Prior to the October 2015 Visa Bulletin, the cut-off date was based on the government’s ability to issue a green card during that month.  While there has been no official guidance, and many of the practice advisories issued make scant reference, it is important that we advocate that the age of the child also be protected under the CSPA at the time that the filing date becomes current for the applicant. A child ceases to be considered a child upon turning 21, and can no longer immigrate as a derivative with the parent, especially when the parent is likely to be caught in the backlogs. It is thus important that the CSPA is made applicable to protect the child’s age at the time of the earlier filing date. This will also promote legal consistency and harmony with respect to the broader definition of visa availability in the new visa bulletin. [Readers are cautioned not to expect that this will happen, and the whole purpose of this blog is to advocate that children get CSPA protection under the new visa bulletin.] 

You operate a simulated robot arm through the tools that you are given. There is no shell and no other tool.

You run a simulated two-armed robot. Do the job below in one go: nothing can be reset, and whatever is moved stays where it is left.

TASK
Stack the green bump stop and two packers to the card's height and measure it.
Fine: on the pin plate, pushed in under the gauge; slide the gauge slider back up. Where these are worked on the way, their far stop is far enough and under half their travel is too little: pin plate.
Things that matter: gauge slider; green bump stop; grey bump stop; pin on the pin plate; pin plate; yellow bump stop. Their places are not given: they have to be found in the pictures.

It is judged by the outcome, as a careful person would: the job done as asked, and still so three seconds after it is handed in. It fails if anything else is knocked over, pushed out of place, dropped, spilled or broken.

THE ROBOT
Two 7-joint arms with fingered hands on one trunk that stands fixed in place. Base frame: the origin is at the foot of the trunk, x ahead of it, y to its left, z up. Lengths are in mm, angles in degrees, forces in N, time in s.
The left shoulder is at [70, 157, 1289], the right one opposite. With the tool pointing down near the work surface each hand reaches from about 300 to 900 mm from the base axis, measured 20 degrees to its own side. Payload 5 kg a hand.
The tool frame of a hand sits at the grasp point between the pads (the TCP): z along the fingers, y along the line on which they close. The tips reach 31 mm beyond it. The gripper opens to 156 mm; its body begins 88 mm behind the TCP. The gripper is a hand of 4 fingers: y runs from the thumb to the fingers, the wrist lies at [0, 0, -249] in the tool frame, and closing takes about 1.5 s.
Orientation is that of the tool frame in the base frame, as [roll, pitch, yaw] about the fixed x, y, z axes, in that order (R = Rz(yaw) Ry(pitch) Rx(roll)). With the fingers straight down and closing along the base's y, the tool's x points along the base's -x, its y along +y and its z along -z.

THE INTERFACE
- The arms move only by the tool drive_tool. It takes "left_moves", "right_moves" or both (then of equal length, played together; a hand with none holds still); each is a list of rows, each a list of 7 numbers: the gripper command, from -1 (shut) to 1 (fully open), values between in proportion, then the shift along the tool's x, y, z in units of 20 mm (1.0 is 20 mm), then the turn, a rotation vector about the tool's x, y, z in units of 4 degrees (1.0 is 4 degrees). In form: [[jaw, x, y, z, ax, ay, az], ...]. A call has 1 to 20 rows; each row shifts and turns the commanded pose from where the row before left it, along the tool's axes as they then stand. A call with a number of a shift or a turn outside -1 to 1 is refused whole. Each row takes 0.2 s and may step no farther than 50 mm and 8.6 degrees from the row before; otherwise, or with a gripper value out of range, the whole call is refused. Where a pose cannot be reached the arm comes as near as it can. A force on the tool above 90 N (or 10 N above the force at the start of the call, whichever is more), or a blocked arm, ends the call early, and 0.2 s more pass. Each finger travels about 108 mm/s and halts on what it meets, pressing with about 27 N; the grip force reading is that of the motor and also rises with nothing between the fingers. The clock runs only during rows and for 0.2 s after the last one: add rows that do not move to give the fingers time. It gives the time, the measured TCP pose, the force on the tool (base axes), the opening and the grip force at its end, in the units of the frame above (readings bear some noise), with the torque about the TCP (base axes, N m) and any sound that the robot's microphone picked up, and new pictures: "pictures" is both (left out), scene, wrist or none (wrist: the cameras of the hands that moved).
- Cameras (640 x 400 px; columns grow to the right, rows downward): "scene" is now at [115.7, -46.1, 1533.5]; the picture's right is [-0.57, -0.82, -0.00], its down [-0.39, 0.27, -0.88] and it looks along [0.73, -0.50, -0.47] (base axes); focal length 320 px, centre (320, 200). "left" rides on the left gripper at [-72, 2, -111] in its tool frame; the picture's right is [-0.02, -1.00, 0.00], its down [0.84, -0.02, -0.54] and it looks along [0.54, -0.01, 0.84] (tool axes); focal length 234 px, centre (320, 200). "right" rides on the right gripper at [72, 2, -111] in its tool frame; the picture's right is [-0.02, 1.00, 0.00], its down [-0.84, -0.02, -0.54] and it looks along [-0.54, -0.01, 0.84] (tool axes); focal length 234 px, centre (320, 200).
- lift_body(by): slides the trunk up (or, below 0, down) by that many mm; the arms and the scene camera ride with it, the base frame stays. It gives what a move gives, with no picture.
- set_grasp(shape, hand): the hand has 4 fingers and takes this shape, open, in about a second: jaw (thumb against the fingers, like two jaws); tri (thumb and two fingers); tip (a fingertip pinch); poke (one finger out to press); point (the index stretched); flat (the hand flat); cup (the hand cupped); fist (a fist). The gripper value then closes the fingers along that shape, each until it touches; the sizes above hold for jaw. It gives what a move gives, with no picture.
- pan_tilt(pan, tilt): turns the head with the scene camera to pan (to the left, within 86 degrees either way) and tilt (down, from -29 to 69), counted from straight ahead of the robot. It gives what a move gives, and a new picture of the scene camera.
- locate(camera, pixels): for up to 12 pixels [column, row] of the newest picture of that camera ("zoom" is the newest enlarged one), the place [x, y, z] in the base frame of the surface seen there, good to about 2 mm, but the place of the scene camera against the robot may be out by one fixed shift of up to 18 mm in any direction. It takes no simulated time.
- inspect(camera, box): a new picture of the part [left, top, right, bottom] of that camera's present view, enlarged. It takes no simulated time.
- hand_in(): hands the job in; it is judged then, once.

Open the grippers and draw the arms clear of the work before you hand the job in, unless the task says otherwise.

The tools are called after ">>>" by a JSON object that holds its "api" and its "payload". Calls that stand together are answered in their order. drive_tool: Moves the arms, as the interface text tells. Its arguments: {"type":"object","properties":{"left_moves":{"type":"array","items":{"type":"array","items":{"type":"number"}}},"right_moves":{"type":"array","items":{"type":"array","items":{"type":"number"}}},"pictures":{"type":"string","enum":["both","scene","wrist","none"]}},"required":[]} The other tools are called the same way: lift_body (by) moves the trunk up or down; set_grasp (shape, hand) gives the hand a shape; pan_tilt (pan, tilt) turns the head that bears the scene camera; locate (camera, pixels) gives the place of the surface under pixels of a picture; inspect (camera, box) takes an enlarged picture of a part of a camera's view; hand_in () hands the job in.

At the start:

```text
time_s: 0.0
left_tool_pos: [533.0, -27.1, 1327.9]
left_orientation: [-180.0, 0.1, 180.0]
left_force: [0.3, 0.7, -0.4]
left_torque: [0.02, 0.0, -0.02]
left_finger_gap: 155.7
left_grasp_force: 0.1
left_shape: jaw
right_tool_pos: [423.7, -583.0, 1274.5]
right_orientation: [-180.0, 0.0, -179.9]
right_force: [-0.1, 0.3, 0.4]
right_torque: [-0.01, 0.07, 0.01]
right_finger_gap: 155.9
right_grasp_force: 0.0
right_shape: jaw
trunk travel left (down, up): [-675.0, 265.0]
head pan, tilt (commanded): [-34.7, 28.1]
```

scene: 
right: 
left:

Notwithstanding the abrupt retrogression of the filing dates on September 25, 2015 that were first announced on September 9, 2015, thus impeding the ability of thousands who were ready to file adjustment applications on October 1, 2015,  the dual date system still exists, albeit not as advantageously as before. The Visa Bulletin has been further undermined after the USCIS was given authority to determine filing dates for purposes of filing adjustment applications. One has to now also refer to to determine whether adjustment applicants can use the filing dates each month established by the State Department in the Visa Bulletin. For the first two months in 2015, October and November,  the USCIS indicated that the filing dates could be used, but for December 2015, the USCIS abruptly announced without explanation that only the final action date could be used for filing I-485 applications. This has caused further confusion regarding the applicability of the CSPA.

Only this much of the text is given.